The cash bonus of the CEO is to be considered as variable remuneration as defined in the BCAC.
The variable remuneration target for other members of the Executive Management is 80% of the fixed base remuneration, that, in the case of outperformance on all performance metrics and elements, is capped at 150% of the target (which equals 120% of the fixed base remuneration).
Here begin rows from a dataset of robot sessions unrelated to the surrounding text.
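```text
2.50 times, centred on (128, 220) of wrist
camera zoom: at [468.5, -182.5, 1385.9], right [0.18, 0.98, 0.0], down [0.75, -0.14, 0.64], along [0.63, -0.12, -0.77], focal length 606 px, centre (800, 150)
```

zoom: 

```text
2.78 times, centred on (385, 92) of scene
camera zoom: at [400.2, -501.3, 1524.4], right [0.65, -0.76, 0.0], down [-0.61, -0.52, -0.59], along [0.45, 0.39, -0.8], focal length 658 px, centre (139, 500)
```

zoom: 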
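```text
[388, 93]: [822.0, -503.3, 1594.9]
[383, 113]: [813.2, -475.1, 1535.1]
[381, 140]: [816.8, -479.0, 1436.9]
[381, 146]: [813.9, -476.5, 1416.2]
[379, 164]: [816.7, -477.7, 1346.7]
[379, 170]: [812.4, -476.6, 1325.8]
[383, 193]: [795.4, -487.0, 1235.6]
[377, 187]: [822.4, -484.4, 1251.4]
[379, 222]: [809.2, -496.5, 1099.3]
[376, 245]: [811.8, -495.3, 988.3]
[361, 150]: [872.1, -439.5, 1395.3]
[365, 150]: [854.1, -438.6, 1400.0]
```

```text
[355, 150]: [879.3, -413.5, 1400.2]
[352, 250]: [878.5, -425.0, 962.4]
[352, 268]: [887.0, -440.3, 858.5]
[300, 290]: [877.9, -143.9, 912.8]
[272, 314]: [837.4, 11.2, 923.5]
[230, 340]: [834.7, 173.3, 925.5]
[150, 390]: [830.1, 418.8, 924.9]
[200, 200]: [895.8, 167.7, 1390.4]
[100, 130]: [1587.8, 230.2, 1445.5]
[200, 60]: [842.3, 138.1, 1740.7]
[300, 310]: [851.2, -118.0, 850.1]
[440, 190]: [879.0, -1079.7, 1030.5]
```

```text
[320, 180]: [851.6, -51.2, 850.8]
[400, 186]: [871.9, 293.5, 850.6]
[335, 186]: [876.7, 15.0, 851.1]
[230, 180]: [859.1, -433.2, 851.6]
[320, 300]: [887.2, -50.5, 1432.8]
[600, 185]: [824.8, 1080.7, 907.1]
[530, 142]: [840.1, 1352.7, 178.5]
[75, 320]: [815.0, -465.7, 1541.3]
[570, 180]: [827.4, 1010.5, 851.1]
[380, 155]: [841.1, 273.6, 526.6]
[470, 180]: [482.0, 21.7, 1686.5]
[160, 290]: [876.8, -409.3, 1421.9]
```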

Similar to CEO, the total variable remuneration package consists of three elements:
Each element of the variable remuneration package has its own pre-established performance metrics and those are measured, reported and rewarded separately. Performance criteria of the Executive Management variable remuneration are the same as for the CEO.
| Performa nce period |
Weight in total payout |
X-3 | X-2 | X-1 | Performance criteria (Year X) |
X+1 |
|---|---|---|---|---|---|---|
| Short | 50% | Reference year |
Revenue & EBIT growth 60% Team 40% |
Payout year |
||
| Medium | 25% | Reference year |
Revenue & EBIT growth 80% ESG progress 20% |
Payout year |
||
| Long | 25% | Reference year |
Revenue & EBIT growth 80% ESG progress 20% |
Payout year |
After the establishment of the annual accounts by the Board of Directors, the Nomination and Remuneration Committee evaluates and assesses the achievement of the performance targets for the short, medium and/or long-term cash bonus and determines the amount to be paid out.
The cash bonus of the Executive Management is to be considered as variable remuneration as defined in the BCAC.
Melexis does not grant shares, options or other rights to acquire shares to its members of the Executive Management.
Contrary to recommendation 7.9 of the Code 2020, the members of the Executive Management are not required to hold a minimum threshold of shares in the Company. Melexis strongly believes in the Self-Determination Theory (Edward L. Deci and Richard M. Ryan, psychologists at the University of Rochester) arguing that contingent (share based) rewards can have detrimental effects on intrinsic motivation, creativity and innovation. Within Melexis we focus on intrinsic value creation for the Company; the share price follows as a result thereof. The financial numbers which impact the level of the business component of the variable remuneration, i.e. revenue growth and EBIT growth, are important elements driving the valuation of the Company. As such, we believe there is a clear alignment between shareholders on the one hand and management and the Melexis community on the other.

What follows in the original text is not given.